(DATASET ROWS):
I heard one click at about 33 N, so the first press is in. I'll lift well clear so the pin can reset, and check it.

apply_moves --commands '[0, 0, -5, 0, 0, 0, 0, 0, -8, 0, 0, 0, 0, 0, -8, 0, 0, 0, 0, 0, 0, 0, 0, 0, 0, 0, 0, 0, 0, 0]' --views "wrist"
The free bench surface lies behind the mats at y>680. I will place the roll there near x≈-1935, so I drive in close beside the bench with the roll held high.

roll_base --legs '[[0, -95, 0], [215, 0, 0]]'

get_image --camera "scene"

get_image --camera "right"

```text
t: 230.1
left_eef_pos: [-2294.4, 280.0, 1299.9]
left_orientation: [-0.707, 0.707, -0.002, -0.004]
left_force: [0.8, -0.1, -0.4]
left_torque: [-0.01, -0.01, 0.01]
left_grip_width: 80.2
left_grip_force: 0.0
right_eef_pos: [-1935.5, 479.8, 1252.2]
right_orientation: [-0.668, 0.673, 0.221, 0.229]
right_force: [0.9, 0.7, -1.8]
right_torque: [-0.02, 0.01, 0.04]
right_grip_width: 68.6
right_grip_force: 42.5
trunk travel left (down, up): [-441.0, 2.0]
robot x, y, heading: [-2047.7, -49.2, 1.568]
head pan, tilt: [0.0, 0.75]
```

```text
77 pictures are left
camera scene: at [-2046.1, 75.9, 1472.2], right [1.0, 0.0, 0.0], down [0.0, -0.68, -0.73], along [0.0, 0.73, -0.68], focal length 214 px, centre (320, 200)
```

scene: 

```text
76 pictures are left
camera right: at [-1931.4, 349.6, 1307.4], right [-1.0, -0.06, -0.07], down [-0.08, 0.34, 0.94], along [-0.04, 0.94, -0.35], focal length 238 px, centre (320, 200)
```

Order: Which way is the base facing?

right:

(EXCERPTED TEXT):

2. Oxygen – One of the main drawing points of Oxygen is its instrumental. It feels fresh and is very unique. I really like all of those effects in the background during the verse, from those wavy effects that appeared behind Nayeon and Jihyo’s first parts in the verse and those clanging percussion synths that featured behind Nayeon and Jihyo’s parts when they appear next in the song (and in all their subsequent sections). The chorus also featured a very nice hollow/deep shimmering sequence, as well, which had a unique charm of its own. They all just gave the song a more dynamic touch and added some unique energy into the song. I also like how much energy they also add to the song through the vocals. The pre-chorus by the main (Jihyo and Nayeon) and lead vocalists (Jeongyeon and Mina) just showed some flair that really made the song so much more interesting. The ‘I really really…really want’ was extremely catchy. The only pitfall the song had was the rapping. It felt unnecessary and really awkward. But other than that, it is a great song. (9.5/10)
3. Firework – Firework opens up with a short Latin guitar sequence, before it becomes infused with some tropical sounds. The pairing of trends, you could call it. It seems like there are some beach sounds, just in case you didn’t get the summery theme of the song. And I will be honest, the instrumental isn’t that draining despite it being two of KPOP’s most overworked trends to date. And while there were some good vocal moments embedded throughout the song, there were a few that also set the song back a bit as well. For example, I just felt they dragged out the chorus just a touch too much, if you understand where I am coming from. I do like the rapping in this song, as it added a little changeup. It was also dragged out as well, but I don’t mind that. (8/10)

(PROBLEMS TO SOLVE):
A. Your answer is an exact quotation from the excerpted text: it starts at "3. Firework –" and ends at "mind that. (8/10)".
B. Extend the excerpted text, starting right after its last sentence.

(SET OF ANSWERS):
A.
3. Firework – Firework opens up with a short Latin guitar sequence, before it becomes infused with some tropical sounds. The pairing of trends, you could call it. It seems like there are some beach sounds, just in case you didn’t get the summery theme of the song. And I will be honest, the instrumental isn’t that draining despite it being two of KPOP’s most overworked trends to date. And while there were some good vocal moments embedded throughout the song, there were a few that also set the song back a bit as well. For example, I just felt they dragged out the chorus just a touch too much, if you understand where I am coming from. I do like the rapping in this song, as it added a little changeup. It was also dragged out as well, but I don’t mind that. (8/10)

B.
4. Make Me Go– From the very first second, I was enjoying the beat that Make Me Go was channeling. It felt mature and sensual in a manner that suits Twice so well. The upbeat nature of the instrumental and its funkiness reminds me of Breakthrough and I felt that this would be an excellent follow up to that track. I really liked how they infuse a bit of brass into the song, giving that extra hook (as I find brass elements in songs to be great appealing mechanisms). But the killing point of the song has to be the low chorus. It had me screaming internally. They sounded so good this way. However, while I was on board with this really cool and catchy chorus, it also brought the weakest moment of the song. The member’s ‘Do It’ felt unnecessary. If it didn’t have that one small detail, then I would have given this a perfect ranking. (9.5/10)
5. Shadow– Shadow continues the album’s direction of a mature sound. We have definitely gone far away from their earlier cutesy works when they first started out. Shadow feels like that track that established mature artists have been putting out for a while now. While its synth-based instrumental is rather plain, I do find the song to be quite easy on the ears, which makes it decent to listen to. Their vocal work is quite good, but I just wished that the song had that TWICE colour to it, which is noticeably missing. The strongest part of the has to be that (not sure what you would call it) but that humming stuff that followed the chorus. It just felt so smooth. I don’t recall any rap sequences and I feel like a mean rap sequence would have been nice to give the song some edge and subsequently stand out. But overall, a decent listen. (8/10)
6. Don’t Call Me Again – Don’t Call Me Again is quite rough around the edges thanks to its characteristic marching band style instrumental. If they found a way to really soften those edges a bit, I would have appreciated it more. More the most part, the song didn’t evoke any emotions out of me. The instrumental was quite linear and their vocal felt very expressionless. It is another song that felt it needed a good rap sequence to cut it down a bit and bring in some relief to the consistency. And I think it would have mixed in neatly into this song. Overall, a passable song. (6/10)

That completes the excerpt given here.